■ TASK INSTRUCTIONS
Copy the part of the page excerpt from the words "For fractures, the" through the words "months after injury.".

— START OF PAGE EXCERPT —

Does a Lisfranc Injury Require Surgery?
In cases where there is no fracture and ligament damage is minimal, non-surgical/conservative treatment measures are often effective in healing the injury. We will most likely prescribe a cast or boot to wear on the injured foot for a few weeks to allow the injury to heal. Additional X-rays will be taken during follow-up appointments to evaluate how the injury is healing. Following a period of immobilization weight is reintroduced to the foot in a gradual fashion (Weight Progression Instructions). Following this transition patients typically work back into regular shoes. Physical therapy may help with returning to higher function.
What is the Surgical Treatment for a Lisfranc Injury?
If a displaced fracture the midfoot region or if subluxation/dislocation of the midfoot joints has occurred, then surgery may be recommended. The goal is to realign the joints and return the bones to their normal, functioning position.
Through incisions on the top of the foot, the Lisfranc region will be visualized. To correct the damaged area internal fixation involving hardware such as plates, screws, or heavy suture are often used.
For fractures, the bone is directly manipulated into a normal position and fixation applied. For ligamentous injury, the bones are reduced and held in place with sutures, screws or a plate over the joint. Rigid fixation (plates or screws) are often removed about 4 months after injury.
In more complex injuries where fixation will not be enough to correct the damage, a fusion of the affected joints may be indicated. With a fusion the bones involved will grow together, eliminating the joint but providing a stable and pain free midfoot.

— END OF PAGE EXCERPT —
— START OF DATASET EXTRACT —

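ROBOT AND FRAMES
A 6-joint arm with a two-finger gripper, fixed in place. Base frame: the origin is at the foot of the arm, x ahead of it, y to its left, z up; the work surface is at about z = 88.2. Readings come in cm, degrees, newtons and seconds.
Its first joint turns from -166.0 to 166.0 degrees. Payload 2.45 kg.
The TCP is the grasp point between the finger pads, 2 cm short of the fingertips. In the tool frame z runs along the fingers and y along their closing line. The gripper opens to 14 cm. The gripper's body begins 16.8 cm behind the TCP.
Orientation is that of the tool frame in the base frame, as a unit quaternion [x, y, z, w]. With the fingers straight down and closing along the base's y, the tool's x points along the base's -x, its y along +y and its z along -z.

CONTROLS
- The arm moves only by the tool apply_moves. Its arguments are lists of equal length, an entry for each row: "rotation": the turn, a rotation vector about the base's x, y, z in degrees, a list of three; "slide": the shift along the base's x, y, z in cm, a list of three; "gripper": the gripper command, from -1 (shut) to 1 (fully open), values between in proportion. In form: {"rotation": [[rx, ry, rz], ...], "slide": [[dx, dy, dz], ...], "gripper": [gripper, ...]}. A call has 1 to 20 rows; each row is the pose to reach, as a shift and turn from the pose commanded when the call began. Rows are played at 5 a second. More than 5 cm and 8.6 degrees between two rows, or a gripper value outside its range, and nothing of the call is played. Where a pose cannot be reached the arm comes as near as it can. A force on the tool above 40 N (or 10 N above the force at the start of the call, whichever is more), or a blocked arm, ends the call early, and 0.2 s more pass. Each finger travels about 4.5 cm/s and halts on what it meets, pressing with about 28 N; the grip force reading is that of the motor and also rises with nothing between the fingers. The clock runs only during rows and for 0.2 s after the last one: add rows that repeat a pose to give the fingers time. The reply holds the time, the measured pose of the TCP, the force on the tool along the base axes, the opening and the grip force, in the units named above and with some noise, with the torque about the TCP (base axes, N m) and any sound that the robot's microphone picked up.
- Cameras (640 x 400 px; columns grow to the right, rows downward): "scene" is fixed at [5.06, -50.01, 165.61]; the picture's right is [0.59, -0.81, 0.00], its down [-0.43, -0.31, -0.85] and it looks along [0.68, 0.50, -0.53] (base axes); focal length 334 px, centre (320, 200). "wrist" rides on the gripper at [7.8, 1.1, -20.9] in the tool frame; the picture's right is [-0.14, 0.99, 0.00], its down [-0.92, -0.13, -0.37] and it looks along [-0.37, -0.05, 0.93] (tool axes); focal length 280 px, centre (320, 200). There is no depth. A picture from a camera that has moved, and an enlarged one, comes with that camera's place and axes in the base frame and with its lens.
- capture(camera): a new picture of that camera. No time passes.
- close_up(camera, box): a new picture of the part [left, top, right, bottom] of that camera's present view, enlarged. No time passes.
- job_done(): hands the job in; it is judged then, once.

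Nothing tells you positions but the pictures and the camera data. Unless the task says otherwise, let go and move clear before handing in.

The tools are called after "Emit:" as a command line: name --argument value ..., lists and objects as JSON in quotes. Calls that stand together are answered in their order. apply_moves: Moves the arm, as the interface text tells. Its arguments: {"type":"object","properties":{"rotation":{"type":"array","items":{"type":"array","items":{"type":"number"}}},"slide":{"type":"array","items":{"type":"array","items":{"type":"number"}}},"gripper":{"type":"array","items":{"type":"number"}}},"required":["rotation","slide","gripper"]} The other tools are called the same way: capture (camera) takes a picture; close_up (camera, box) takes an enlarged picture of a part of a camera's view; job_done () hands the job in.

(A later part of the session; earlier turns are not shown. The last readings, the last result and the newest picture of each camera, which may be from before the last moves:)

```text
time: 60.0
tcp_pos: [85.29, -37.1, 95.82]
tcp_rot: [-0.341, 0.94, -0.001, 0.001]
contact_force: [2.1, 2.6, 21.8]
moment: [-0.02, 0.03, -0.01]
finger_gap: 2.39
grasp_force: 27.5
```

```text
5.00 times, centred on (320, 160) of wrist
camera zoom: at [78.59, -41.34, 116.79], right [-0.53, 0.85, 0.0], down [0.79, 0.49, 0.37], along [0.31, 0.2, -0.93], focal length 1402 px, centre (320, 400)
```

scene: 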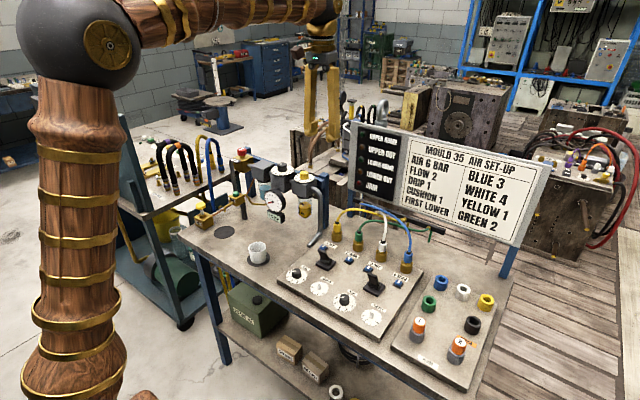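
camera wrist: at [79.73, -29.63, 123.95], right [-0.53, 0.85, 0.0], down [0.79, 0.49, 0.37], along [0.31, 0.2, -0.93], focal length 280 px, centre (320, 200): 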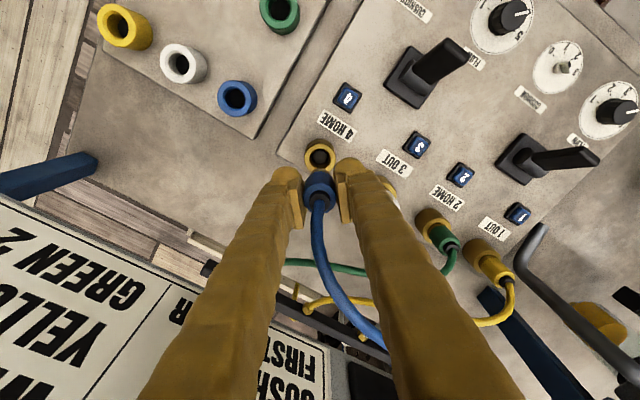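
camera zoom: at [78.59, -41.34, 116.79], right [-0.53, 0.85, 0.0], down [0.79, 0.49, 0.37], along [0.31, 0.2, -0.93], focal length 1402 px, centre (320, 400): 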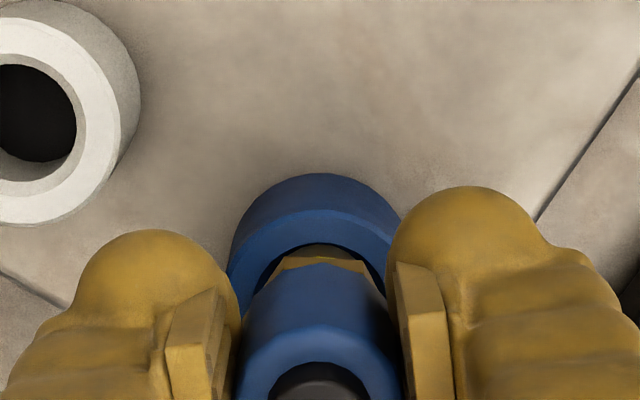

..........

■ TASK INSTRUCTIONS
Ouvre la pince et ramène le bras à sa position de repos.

— END OF DATASET EXTRACT —

■ OUTPUT OF THE TASK
For fractures, the bone is directly manipulated into a normal position and fixation applied. For ligamentous injury, the bones are reduced and held in place with sutures, screws or a plate over the joint. Rigid fixation (plates or screws) are often removed about 4 months after injury.